Costruisco dei personaggi che siano archetipicamente riconoscibili, collocati all’interno di un ambiente molto reale e altrettanto riconoscibile. La narrazione si svolge in un’unica fotografia e si espande in tutta la serie nel suo insieme. Per quanto riguarda i contenuti mi focalizzo, per lo più, su concetti intuitivi e su un processo piuttosto tecnico di staged photography. La mia metodologia segue un programma di pre e post produzione. Comincio con una grande quantità di ricerche, prima di imbarcarmi in un progetto, che spesso richiede fino a due anni per essere completato. Lavoro con una troupe ridotta all’osso, un gruppo di massimo dieci persone che fanno vari lavori sul set come scenografia, costumi, capelli o trucco. Mi concentro sull’illuminazione e lavoro a stretto contatto con gli attori. I dettagli dei set sono pensati con molta attenzione e cura. Infine, dopo aver scattato, metto insieme la narrazione in post-produzione.
Nei tuoi progetti giochi molto con l’ambiguità tra la finzione e il reale…
Il mio lavoro esamina gli effetti della cultura di massa sulla società occidentale. In effetti, questo focus si estende, ora come ora, alla maggior parte del mondo, non solo all’Occidente, influenzato dalle stesse tematiche come il denaro, il potere, la fama e soprattutto i social media e la tecnologia. Mi interrogo spesso sull’atto di “fingere” e sul perché sia una pratica così diffusa nella società moderna. Questa mia indagine personale mi ha portata a riflettere sugli stereotipi narrativi e sugli archetipi, costruendo le mie immagini proprio sul dialogo tra fiction e realtà. Nei miei progetti la finzione prende in prestito dalla realtà e la realtà prende in prestito dalla finzione.
Le due cose sono intrecciate perché l’esistenza umana stessa è soggetta ad un processo narrativo ambiguo, seguendo tematiche come la religione, il sistema giudiziario e anche la convinzione che le donne siano inferiori o fatte per l’addomesticamento. I miei tableaux vivants vogliono incoraggiare il pensiero critico, includendo un personaggio di fantasia al fine di mettere in discussione il processo narrativo convenzionale a cui siamo, solitamente, sottoposti quotidianamente.
Sei sempre stata interessata alla staged photography?

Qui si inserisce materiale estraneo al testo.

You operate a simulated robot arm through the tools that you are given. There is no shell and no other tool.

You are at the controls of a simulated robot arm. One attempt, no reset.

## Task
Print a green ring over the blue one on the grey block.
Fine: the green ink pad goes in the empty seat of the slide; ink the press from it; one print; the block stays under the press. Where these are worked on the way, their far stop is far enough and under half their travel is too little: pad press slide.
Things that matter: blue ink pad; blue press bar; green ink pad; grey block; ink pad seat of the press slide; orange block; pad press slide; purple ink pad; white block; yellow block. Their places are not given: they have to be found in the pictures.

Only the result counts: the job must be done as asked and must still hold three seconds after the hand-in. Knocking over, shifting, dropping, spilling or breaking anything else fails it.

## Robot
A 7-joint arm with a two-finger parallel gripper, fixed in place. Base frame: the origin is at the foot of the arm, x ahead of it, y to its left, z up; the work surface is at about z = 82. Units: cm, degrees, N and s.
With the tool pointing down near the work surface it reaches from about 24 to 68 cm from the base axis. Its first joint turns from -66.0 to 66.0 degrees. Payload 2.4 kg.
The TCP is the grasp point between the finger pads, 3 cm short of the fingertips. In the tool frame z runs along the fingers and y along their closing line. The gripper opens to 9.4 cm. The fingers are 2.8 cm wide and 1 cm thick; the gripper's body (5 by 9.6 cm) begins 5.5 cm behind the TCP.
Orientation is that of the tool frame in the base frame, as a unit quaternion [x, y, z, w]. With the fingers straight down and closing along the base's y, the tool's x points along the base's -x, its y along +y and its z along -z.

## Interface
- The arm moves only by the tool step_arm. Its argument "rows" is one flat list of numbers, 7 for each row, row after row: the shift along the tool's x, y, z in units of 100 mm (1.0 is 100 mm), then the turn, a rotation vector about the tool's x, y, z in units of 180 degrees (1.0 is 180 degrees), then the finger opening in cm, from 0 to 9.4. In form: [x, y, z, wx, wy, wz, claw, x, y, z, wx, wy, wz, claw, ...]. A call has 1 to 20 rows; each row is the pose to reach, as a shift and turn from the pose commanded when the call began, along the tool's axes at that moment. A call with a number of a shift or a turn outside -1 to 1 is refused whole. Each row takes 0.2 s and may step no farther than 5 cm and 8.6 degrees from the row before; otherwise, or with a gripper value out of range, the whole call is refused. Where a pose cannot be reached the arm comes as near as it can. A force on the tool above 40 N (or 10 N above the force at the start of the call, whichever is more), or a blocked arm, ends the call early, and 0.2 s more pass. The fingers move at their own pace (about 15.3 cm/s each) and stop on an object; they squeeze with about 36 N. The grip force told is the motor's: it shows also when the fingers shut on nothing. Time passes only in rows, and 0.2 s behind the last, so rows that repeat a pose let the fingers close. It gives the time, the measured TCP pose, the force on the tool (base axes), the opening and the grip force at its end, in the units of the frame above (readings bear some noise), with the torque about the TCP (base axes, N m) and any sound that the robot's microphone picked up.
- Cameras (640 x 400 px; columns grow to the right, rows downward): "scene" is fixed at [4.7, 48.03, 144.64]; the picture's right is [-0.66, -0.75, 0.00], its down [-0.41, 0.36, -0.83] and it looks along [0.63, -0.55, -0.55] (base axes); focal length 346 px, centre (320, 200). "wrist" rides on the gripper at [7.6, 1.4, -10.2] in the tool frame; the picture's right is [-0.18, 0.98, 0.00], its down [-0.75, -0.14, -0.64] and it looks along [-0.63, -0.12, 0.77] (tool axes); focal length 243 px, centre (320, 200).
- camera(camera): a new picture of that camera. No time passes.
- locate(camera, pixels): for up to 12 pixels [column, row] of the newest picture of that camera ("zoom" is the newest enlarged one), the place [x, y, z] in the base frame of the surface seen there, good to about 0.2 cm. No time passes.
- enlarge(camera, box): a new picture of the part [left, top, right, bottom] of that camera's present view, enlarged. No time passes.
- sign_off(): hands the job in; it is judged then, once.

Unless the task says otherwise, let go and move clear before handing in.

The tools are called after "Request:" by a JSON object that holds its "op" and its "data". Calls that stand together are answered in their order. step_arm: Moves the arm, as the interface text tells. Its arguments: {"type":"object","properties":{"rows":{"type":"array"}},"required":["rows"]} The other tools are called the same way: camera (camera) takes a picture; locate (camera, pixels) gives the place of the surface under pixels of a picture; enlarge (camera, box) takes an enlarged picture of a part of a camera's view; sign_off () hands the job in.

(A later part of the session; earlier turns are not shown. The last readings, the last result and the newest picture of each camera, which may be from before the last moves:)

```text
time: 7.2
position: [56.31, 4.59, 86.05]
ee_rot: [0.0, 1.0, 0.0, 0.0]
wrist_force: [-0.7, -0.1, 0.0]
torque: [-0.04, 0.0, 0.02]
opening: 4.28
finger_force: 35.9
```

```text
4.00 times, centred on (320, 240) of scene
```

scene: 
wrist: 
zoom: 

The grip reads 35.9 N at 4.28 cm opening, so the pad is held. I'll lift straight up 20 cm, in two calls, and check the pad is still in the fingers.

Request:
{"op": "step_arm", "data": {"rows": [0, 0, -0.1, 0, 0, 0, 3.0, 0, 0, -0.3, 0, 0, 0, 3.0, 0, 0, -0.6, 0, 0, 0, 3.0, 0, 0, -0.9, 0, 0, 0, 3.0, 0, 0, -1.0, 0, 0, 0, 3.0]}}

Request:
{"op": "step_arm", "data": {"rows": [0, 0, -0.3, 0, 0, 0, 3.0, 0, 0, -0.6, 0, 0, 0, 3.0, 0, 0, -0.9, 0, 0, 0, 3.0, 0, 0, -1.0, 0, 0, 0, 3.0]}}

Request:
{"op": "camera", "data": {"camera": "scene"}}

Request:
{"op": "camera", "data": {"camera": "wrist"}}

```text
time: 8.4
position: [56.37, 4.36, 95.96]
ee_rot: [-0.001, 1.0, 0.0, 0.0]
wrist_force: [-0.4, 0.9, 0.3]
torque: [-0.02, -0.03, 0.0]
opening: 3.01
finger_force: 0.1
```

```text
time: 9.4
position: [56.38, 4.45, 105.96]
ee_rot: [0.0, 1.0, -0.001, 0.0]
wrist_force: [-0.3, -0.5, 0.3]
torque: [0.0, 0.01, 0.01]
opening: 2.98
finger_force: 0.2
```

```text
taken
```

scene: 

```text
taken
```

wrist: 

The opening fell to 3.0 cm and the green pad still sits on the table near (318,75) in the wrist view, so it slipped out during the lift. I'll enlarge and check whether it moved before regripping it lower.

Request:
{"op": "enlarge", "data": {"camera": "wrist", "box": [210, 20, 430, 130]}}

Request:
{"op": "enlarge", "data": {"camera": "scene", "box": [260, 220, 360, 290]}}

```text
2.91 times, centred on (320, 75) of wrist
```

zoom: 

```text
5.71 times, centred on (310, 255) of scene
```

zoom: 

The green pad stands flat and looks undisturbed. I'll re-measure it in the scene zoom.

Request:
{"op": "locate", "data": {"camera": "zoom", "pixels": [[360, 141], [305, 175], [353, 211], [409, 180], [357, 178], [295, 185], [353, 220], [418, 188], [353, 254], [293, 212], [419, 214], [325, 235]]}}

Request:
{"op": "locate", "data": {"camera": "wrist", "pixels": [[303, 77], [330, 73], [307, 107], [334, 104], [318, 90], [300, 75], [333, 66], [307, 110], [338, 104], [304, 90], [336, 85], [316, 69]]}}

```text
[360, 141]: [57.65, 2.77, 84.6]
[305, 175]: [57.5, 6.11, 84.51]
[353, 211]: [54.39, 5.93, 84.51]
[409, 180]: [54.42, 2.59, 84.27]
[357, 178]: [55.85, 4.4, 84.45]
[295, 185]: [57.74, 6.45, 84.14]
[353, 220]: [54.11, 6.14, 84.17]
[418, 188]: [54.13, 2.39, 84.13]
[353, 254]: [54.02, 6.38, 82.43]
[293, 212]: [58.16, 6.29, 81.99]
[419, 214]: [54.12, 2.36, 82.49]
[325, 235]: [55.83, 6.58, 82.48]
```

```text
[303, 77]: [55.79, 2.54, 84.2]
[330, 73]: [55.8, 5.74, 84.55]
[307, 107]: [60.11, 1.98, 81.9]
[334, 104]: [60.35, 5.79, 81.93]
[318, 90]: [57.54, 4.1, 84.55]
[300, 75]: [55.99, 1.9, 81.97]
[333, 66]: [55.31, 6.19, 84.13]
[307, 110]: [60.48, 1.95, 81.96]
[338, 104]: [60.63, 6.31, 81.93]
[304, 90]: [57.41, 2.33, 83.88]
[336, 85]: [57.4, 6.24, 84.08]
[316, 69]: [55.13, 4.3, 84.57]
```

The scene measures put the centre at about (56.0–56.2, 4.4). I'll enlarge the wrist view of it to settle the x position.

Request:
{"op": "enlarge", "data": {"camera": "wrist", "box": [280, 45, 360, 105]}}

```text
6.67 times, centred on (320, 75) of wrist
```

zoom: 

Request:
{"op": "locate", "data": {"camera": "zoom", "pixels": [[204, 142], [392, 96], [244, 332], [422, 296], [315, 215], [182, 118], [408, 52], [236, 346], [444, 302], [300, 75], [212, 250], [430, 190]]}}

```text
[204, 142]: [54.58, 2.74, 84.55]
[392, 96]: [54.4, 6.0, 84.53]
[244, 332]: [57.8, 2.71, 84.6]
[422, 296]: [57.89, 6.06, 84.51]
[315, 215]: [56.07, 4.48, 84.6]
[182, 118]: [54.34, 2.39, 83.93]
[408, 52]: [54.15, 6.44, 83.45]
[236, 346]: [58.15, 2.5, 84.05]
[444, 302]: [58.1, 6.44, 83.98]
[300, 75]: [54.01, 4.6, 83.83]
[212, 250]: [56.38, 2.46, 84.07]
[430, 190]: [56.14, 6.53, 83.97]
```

Da bambina amavo il National Geographic e Life, che mi facevano conoscere luoghi e culture del mondo. Volevo avventurarmi, scoprire, sperimentare. Tuttavia, la vita da fotoreporter non faceva per me e l’ho scoperto andando a fotografare i palestinesi a Gaza e in Cisgiordania. Dopo essere tornata ho iniziato a sperimentare con immagini tematiche, concentrandomi sulla serie David, con cui ho invertito il tipico rapporto artista-modella-musa. Il risultato è una serie di ritratti grezzi che ritraggono una modella attraverso il tempo. Mi ci sono voluti alcuni anni per trovare la mia voce, e per far sì che quella voce si traducesse in un lavoro serio. La staged photography è stato un passaggio naturale per me, anche in virtù della mia passione smodata per il teatro durante i miei anni da liceale. Così, questa metodologia di produzione è diventata la mia firma, la costante della mia pratica artistica.
Che rilevanza hanno avuto su di te le favole dell’infanzia?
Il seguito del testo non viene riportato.